*Stored data*:
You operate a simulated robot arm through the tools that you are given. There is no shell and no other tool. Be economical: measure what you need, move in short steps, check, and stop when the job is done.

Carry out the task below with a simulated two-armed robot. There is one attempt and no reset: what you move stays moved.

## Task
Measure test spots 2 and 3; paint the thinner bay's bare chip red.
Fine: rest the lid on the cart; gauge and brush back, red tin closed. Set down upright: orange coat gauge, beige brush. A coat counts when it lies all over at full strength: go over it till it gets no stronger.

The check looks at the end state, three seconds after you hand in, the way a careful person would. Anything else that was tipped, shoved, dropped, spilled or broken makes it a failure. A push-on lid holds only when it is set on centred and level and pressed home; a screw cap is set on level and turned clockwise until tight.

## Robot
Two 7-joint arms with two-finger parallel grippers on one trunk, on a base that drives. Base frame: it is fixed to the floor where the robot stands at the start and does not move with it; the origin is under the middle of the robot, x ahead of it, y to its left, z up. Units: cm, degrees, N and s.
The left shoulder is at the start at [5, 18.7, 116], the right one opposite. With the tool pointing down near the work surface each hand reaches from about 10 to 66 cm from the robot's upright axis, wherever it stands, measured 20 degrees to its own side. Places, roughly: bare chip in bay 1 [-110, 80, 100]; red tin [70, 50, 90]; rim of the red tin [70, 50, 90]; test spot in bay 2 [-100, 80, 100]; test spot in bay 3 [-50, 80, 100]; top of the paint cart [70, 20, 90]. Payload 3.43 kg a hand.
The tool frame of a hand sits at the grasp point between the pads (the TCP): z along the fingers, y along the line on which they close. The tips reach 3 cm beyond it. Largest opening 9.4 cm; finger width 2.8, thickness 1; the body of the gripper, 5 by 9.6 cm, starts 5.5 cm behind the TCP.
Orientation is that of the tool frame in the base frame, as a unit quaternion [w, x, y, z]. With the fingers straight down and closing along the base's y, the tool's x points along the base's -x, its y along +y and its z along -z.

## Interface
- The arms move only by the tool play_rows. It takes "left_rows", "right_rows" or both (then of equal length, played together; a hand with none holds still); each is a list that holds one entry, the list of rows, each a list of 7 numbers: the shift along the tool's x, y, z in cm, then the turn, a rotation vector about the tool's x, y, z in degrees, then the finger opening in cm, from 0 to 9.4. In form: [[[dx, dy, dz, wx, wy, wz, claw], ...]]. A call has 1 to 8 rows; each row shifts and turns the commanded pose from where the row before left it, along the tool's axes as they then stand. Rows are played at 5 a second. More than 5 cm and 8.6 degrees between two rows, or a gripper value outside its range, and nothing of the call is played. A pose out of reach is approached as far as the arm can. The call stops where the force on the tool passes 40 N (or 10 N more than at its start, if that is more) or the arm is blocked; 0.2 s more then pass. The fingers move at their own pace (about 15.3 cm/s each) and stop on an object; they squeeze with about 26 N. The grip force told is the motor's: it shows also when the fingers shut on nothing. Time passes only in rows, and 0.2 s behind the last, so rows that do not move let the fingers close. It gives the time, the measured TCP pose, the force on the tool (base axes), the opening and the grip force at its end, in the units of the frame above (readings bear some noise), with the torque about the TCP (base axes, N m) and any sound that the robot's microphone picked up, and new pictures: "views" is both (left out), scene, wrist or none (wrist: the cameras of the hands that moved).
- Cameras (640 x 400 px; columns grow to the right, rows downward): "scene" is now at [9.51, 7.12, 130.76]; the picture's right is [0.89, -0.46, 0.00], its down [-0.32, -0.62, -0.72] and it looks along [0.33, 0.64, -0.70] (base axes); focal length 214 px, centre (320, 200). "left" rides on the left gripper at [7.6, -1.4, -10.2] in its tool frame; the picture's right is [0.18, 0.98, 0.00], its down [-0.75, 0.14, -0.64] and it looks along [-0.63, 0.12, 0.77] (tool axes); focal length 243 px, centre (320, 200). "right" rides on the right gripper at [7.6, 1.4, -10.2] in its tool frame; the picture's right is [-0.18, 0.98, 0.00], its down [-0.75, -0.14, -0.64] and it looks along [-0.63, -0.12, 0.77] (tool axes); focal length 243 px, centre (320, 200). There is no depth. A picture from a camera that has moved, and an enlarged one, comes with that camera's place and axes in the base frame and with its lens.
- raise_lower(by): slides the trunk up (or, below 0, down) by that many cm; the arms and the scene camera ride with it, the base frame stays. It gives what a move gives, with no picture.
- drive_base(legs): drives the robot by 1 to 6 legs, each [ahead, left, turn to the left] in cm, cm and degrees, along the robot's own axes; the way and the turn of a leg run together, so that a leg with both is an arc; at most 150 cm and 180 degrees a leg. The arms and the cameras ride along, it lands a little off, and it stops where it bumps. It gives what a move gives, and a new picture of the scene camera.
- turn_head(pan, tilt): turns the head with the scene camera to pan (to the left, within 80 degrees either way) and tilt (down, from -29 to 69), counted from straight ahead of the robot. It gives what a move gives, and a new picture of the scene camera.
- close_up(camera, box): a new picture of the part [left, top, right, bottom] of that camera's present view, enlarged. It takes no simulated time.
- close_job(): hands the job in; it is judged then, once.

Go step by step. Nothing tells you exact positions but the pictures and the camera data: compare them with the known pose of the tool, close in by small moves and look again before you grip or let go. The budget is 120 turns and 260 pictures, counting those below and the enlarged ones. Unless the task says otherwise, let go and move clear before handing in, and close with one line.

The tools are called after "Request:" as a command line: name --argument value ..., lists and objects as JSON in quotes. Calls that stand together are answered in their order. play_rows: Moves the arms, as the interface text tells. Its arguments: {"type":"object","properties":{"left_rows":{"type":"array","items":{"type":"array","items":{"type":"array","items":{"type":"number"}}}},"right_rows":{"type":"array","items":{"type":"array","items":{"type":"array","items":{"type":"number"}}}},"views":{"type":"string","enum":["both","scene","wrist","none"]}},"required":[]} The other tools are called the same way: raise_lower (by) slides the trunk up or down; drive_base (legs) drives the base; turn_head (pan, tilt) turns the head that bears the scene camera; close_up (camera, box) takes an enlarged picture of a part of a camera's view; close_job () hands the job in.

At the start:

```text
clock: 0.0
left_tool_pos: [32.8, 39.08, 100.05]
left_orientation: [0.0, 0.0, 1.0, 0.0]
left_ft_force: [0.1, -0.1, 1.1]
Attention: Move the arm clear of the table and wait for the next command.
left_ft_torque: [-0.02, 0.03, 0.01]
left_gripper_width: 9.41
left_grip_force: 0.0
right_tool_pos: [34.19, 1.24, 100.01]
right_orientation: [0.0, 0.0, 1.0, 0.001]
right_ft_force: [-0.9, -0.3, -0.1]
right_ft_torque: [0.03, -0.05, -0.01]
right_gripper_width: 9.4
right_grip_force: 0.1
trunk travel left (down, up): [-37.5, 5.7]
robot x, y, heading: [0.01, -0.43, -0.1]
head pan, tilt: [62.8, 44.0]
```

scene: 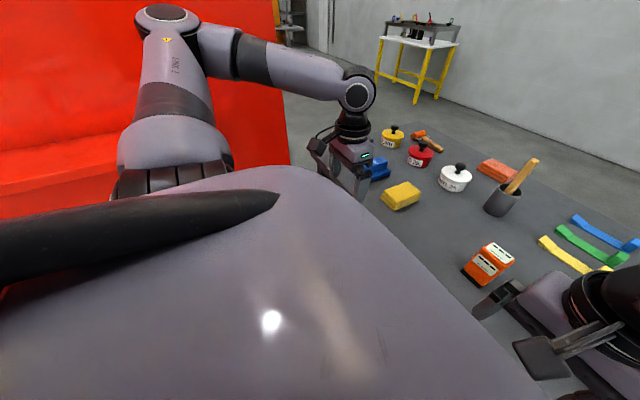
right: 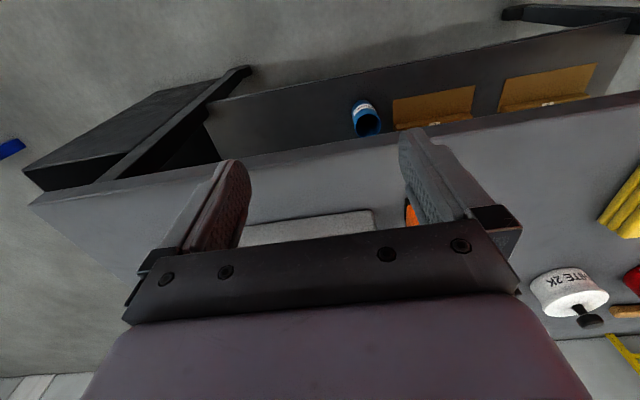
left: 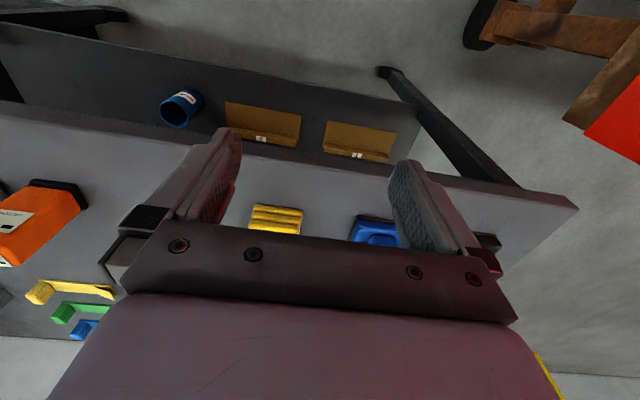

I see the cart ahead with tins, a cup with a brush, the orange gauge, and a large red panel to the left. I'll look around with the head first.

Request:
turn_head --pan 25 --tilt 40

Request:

*Task*: Give the count of lines in the data shown above that contain "slides", and nothing else.

*Solution to this task*: 2